Sweat rolls down my forehead and into my eyes as I work to finish the final portion of my task. I am working in the hot, summer sun volunteering at an REI trail stewardship event, but, I’m not deep in the woods, clearing a trail through the wilderness – instead I am in Newhallville, a community just north of Yale University in New Haven, Connecticut standing next to a tall, concrete wall.
Today’s stewardship project involves painting a mural along the Farmington Canal Heritage Trail. Local artist, Kwadwo Adea, is the creative mind behind a women’s empowerment mural depicting seventeen women from all cultures and walks of life. I’ve never painted anything other than my bedroom walls, but today I find myself focused on brushing Juanita Anita’s dress with a fresh coat of burgundy paint.
Kwadwo met Juanita Anita while working together on a previous mural project in Guatemala and he let me know that Anita’s dress is actually “a huipiles,” which is “the vibrantly embroidered bird and flower designs worn by indigenous Mayan women.” Juanita Anita towers 18 feet high, so this is no quick and easy painting project. Kwadwo has outlined Anita’s depiction on the wall and I am painting in the lines in a larger-than-life color-by-number.
All seventeen women depicted in the mural differ in age, culture, and size yet they all look out over the bike path with the same confident gaze as they raise a torch symbolic of the Statue of Liberty. These women are real, inspirational individuals from the local community and abroad. My favorite character on the wall is Hanifa Nayo Washington, a local New Haven musician and cultural activist. Her intrepid stance invokes feeling of protection and assurance.
As unique as the project is, perhaps the most remarkable feat is how integrated the community is to the creation of the mural! One of the women depicted in the mural is Diane Brown, the well-loved local community librarian. Before Kwadwo ever touched a paintbrush to this wall, he held three public forums to engage the community and hear opinions on the mural. The results of these forums are clearly evidenced by the strong community participation in the project.
The “rail-trail,” as the Farmington Canal Heritage Trail is called locally, is a paved bike path that runs north from New Haven, Connecticut all the way to Northampton, Massachusetts, connecting eleven towns throughout the heart of Connecticut. This 80-mile, multi-use trail provides recreational users with an off-road venue for biking, walking, running and even rollerblading. The trail is integral to Connecticut’s outdoor recreation economy. According to Lisa Fernandez, president of the Farmington Rail-to-Trail Association, “the trail generates millions of dollars in local revenues.” She adds, “Mr. Adae’s mural enlivens a section of the trail adjacent to a local industrial zone, humanizing it with visual stories of the importance of women to the fabric of the community in which the trail is embedded.”

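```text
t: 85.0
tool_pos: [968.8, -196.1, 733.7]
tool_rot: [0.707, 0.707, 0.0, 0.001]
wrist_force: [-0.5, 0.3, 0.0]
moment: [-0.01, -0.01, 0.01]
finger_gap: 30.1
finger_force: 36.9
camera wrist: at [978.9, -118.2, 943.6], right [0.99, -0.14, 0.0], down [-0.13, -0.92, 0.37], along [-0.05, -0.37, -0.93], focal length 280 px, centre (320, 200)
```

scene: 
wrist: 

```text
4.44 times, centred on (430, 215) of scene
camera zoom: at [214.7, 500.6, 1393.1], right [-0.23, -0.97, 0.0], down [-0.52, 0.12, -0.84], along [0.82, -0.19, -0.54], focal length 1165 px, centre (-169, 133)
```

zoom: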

Here in this section of Newhallville the neighborhood is grittier than the ordered stonework buildings just blocks away at Yale. However the community spirit is very much alive! Runners and bikers greet Kwadwo by name as they pass by on the trail. The volunteers working on the mural represent the diversity you would expect to find in a multi-cultural city. I strike up a friendly conversation with a fellow “fledgling artist” as we work side-by-side on the mural. An hour quickly passes, and we are ready for a break from the summer heat.
Thankfully a school bus pulls up filled to the brim with children from a local after school program who are excited to contribute to the mural. I gratefully pass off my paint brush as Kwadwo cheerfully doles out paint cans and gives directions to a new crew of eager artists. I go over to the nearby ice cream truck, thoughtfully provided by REI as a thank-you to all the volunteers. REI has funded a large portion of this project with a $5000 grant from the local store in nearby Milford, Connecticut.
The co-op awarded the grant to the Farmington Rail-to-Trail Association, a non-profit that exists to increase developments along the rail-trail. Neil Johnson, the REI Milford store manager, could not be more ecstatic about the project. “I was stoked about the idea of applying REI Grant money to this project because it connects with what we stand for on so many levels.,” says Neil. “The mural itself embodies the Force of Nature movement. At its core the project builds community between a wide variety of stakeholders from the local neighborhood with limited open space, to the nearby university and the suburbs beyond. Perhaps even more importantly the new outdoor space created encourages folks from all stations in life to get outside and enjoy some fresh air. What could be better?”
As I sit in the shade, eating ice cream, and watching the mural come alive before my eyes I am struck by the beauty of the project. Although the confident poise of the seventeen women is both striking and inspiring, I am most moved by my new community of friends who came together to work outside in the summer heat to support a cause they believe in.
The mural will be finished at the end of August. If you would like to see the mural for yourself, it is located alongside the Connecticut portion of Farmington Canal Heritage Trail between Goodrich Street in Hamden and Bassett Street in New Haven.